Source text:
+++

"Le rêve de Champlain"

Samuel de Champlain, l'humaniste

L’âme des peuples se trouve dans leur histoire



Champlain le navigateur est passé des dizaines de fois près de l'«Isle Percée» qui comptait à l'époque deux arches.
Illustration tirée du livre Le rêve de Champlain


Daniel Lemay La Presse - Le rêve de Champlain, de l'historien américain David Hackett Fischer, est un ouvrage magistral qui nous fait découvrir des facette nouvelles du fondateur de «Quebecq» et père de la Nouvelle-France.
Il y a 400 ans, le 28 mai 1611, Samuel de Champlain arriva au grand sault du Saint-Laurent, à la recherche d'un «lieu propre pour la situation d'une habitation». À une lieue (5 km) des rapides, il trouva bientôt une clairière en friche où les «sauvages» avaient jadis cultivé du maïs, la nomma «Place Royalle» et y fit construire une maison «pour voir comment elle se conserverait durant l'hiver».
Comme à son habitude, le commandant de la Nouvelle France cartographia ensuite les rives du grand fleuve et ses îles. Sur la rive nord, il écrivit «Montréal» -du nom donné 85 ans plus tôt par Jacques Cartier (mont Réal) à la montagne s'élevant non loin de là- et baptisa du nom de Sainte-Hélène la grande île entre les deux rives, peut-être en l'honneur d'Hélène Boullé, sa nouvelle épouse âgée de 12 ans.
Le grand roi Henri IV, ami et protecteur de Champlain, était mort assassiné l'année précédente et la régente, à l'instar de ses ministres, ne croyait pas à la Nouvelle-France. L'habitation de Montréal mettra 30 ans avant de devenir le troisième établissement français permanent en terre d'Amérique, après «Quebecq», fondé par Champlain en 1608, et Trois-Rivières, établi en 1634 par le même infatigable colonisateur, un an avant sa mort, toujours en bonne entente avec les nations autochtones des environs.
L'historien américain David Hackett Fischer -lauréat du Pulitzer d'histoire de 2004 pour un ouvrage sur la guerre de Sécession- connaissait l'explorateur, la cartographe, le navigateur et le militaire avant d'écrire Le rêve de Champlain, un ouvrage magistral, magnifiquement traduit par Daniel Poliquin, qui nous fait découvrir d'autres dimensions du personnage à qui l'auteur est revenu «par hasard».

+++

Task list:
(a) Your answer is an exact quotation from the source text: it starts at "Samuel de Champlain, l'humaniste" and ends at "de la Nouvelle-France.".
(b) Extend the source text, starting right after its last sentence.

+++

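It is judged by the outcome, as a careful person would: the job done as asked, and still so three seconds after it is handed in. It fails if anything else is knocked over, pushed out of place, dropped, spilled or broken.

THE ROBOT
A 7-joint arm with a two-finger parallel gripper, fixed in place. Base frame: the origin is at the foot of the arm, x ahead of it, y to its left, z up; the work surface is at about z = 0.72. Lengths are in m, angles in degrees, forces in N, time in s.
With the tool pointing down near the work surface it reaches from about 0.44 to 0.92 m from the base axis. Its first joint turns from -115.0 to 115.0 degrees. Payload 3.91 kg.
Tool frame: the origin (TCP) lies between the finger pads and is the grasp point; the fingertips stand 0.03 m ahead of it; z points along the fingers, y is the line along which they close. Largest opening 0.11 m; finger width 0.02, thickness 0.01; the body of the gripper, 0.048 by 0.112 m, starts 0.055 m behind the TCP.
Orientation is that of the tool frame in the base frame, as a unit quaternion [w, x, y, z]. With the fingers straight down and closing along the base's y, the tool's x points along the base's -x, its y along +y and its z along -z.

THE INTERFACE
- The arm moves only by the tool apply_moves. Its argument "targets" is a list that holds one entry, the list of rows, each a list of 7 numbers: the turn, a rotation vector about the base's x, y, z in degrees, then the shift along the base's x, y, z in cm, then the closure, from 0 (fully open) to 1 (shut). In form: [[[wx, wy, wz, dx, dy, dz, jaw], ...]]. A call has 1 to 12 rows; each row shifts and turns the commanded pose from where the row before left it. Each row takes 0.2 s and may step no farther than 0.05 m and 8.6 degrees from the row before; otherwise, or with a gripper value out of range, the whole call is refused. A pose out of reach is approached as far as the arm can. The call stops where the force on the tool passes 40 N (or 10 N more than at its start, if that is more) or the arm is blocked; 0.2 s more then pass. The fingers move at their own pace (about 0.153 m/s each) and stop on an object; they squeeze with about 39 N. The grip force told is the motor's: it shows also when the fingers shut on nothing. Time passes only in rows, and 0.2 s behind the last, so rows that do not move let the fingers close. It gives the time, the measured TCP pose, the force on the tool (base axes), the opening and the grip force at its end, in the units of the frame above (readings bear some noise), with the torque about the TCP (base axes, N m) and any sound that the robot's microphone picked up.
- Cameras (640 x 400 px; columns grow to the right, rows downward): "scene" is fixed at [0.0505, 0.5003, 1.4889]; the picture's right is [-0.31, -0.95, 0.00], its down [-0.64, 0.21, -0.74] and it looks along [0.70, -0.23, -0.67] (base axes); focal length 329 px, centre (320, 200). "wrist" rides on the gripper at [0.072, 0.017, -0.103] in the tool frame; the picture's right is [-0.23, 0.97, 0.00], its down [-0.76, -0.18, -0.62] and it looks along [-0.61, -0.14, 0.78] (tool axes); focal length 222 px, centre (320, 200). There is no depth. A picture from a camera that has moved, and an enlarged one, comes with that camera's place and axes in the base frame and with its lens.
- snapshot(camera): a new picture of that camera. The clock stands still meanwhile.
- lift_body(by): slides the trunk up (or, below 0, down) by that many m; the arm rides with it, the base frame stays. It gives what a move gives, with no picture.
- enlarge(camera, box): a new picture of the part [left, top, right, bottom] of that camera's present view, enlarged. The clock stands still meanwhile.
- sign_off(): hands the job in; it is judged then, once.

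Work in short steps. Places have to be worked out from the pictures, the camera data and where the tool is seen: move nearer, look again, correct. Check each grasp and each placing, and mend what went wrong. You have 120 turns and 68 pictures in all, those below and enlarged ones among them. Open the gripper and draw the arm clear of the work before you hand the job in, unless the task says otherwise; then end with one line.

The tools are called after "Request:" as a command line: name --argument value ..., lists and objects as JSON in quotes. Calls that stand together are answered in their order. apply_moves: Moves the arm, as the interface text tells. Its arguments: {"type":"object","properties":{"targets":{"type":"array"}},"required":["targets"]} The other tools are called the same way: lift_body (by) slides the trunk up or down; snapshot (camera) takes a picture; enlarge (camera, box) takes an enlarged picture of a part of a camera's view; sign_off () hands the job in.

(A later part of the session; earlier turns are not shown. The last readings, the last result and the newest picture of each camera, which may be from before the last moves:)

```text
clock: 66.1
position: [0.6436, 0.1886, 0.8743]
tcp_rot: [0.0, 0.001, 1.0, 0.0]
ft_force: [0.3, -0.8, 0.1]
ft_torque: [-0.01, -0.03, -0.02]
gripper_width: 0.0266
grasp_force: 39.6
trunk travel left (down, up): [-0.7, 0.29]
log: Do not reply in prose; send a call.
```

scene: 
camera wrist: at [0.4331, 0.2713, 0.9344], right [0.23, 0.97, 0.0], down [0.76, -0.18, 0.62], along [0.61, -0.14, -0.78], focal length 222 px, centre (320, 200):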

+++

Task-by-task results:
(a)
Samuel de Champlain, l'humaniste

L’âme des peuples se trouve dans leur histoire



Champlain le navigateur est passé des dizaines de fois près de l'«Isle Percée» qui comptait à l'époque deux arches.
Illustration tirée du livre Le rêve de Champlain


Daniel Lemay La Presse - Le rêve de Champlain, de l'historien américain David Hackett Fischer, est un ouvrage magistral qui nous fait découvrir des facette nouvelles du fondateur de «Quebecq» et père de la Nouvelle-France.

(b)
«J'avais été invité à prononcer une conférence sur Champlain au College of the Atlantic de Bar Harbor, Maine», nous a raconté la semaine dernière le professeur émérite de la Brandeis University, en banlieue de Boston. «Tout le monde connaît Champlain à Bar Harbor, qui est situé juste en face de l'île des Monts Déserts, baptisée par Champlain lors de ses explorations de la côte atlantique en 1604.» Ces voyages mèneront à une tentative (ratée) d'établissement d'une colonie française à l'île Sainte-Croix dans «la Cadie» du temps et, plus tard, à Port-Royal (dans la Nouvelle-Écosse moderne).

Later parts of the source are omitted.